I think Jeanette was fortunate to have an optimistic disposition by nature, as she soon discovers with her search of her birth mother. The question of nature and nurture has shaped Jeanette’s life in many ways but in this case I am pleased that nature has triumphed.
Enough of me saying how good this book is, read this, you won’t regret it.
Hardback. Publisher: Jonathan Cape 2011; Length: 230 pages; Setting: North England and London, UK. Source: Library copy. Finished reading at: 19th January 2012.
Read a wonderful review from Asylum:
Asylum: The three elements in the book – love, literature, life in the world – are ultimately inseparable. Mrs Winterson “read the Bible as though it had just been written – and perhaps it was like that for her. I got a sense early on that the power of a text is not time-bound.

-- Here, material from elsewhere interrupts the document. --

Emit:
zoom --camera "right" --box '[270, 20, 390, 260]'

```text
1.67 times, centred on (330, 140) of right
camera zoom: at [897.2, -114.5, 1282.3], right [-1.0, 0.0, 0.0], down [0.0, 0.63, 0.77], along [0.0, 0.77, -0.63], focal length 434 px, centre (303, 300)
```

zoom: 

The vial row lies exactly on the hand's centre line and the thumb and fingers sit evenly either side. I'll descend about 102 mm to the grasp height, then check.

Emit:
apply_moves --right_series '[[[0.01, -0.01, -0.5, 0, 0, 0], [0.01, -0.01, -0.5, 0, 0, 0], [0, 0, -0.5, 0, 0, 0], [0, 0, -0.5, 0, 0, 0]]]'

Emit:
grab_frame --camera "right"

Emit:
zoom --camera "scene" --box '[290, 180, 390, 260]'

The words go on doing their work.” Jeanette not only explains but shows how her childhood informed her fiction, including the lack of straightforward narrative which she attributes in part to her own life’s lack of narrative. ”That’s not method; that’s me.” She gives new life to the textual refrains from her books which ring like mantras for those who know her work well.
For books sake: Written in her characteristic caustic style, whose raw emotion punches you in the belly and then storms out of the room without looking back, it follows her quest for identity, for mother and for roots.
Without the Mrs Winterson and adoption stories, she would not have had the fight that makes her the writer she is, but it was in English literature A-Z that she found roots and foundations that she could rely on.
It is in generating words that she finds a present that she can cope with and a heritage to pass on to others. The explorations of home, of mother, of love, of time are not simply asides to make the book more interesting or to display her knowledge and erudition. They are who she is. It is through those passages that she narrates her self into existence.